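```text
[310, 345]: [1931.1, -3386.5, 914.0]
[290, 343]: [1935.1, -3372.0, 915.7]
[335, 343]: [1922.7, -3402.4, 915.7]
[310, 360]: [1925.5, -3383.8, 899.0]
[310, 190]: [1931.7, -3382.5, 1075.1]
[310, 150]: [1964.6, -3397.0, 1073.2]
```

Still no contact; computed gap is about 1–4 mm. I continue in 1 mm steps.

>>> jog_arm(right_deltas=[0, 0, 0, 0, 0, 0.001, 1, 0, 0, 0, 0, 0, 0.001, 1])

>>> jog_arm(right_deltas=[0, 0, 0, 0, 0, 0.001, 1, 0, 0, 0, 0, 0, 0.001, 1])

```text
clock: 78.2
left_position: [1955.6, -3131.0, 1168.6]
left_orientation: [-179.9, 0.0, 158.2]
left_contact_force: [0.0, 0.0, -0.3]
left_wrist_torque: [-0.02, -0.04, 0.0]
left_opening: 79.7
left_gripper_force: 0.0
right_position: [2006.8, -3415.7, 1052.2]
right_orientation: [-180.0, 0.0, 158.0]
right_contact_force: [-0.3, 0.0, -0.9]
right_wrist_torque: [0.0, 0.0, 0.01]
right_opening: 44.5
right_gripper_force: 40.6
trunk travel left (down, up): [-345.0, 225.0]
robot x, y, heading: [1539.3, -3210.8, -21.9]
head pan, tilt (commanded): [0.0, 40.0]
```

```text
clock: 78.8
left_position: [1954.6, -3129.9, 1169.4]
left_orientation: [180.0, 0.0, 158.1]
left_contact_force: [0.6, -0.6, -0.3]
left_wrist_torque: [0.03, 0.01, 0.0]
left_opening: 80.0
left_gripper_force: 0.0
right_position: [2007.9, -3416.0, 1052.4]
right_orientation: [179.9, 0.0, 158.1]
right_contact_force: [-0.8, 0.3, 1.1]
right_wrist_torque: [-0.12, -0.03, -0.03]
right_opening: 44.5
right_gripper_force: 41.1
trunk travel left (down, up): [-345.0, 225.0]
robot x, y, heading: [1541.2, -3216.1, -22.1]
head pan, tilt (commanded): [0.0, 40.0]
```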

SET PROBLEM
Reproduce every line above without error. Format the lines as a JSON array of strings and drop empty lines.

REPLY TO THE TASK
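[
  "```text",
  "[310, 345]: [1931.1, -3386.5, 914.0]",
  "[290, 343]: [1935.1, -3372.0, 915.7]",
  "[335, 343]: [1922.7, -3402.4, 915.7]",
  "[310, 360]: [1925.5, -3383.8, 899.0]",
  "[310, 190]: [1931.7, -3382.5, 1075.1]",
  "[310, 150]: [1964.6, -3397.0, 1073.2]",
  "```",
  "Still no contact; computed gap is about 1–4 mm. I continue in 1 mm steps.",
  ">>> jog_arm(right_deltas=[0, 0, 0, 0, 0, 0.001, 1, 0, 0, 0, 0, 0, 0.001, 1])",
  ">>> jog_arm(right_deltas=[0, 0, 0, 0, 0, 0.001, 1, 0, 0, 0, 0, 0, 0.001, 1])",
  "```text",
  "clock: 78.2",
  "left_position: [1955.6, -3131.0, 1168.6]",
  "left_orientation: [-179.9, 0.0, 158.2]",
  "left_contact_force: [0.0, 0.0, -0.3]",
  "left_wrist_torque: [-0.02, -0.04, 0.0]",
  "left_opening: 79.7",
  "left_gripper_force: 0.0",
  "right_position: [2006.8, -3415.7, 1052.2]",
  "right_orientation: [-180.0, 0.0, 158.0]",
  "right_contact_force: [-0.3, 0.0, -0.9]",
  "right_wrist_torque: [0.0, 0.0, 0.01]",
  "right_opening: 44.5",
  "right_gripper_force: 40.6",
  "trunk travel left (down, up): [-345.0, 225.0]",
  "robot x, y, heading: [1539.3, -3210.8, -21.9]",
  "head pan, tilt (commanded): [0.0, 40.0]",
  "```",
  "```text",
  "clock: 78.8",
  "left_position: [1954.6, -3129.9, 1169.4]",
  "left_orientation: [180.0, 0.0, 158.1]",
  "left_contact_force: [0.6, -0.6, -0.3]",
  "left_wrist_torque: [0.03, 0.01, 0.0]",
  "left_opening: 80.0",
  "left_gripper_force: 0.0",
  "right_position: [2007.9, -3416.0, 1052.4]",
  "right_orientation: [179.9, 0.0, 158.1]",
  "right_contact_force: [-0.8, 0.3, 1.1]",
  "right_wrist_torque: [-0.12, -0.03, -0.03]",
  "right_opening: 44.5",
  "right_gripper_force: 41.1",
  "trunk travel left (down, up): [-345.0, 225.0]",
  "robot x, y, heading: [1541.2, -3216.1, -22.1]",
  "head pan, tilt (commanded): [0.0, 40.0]",
  "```"
]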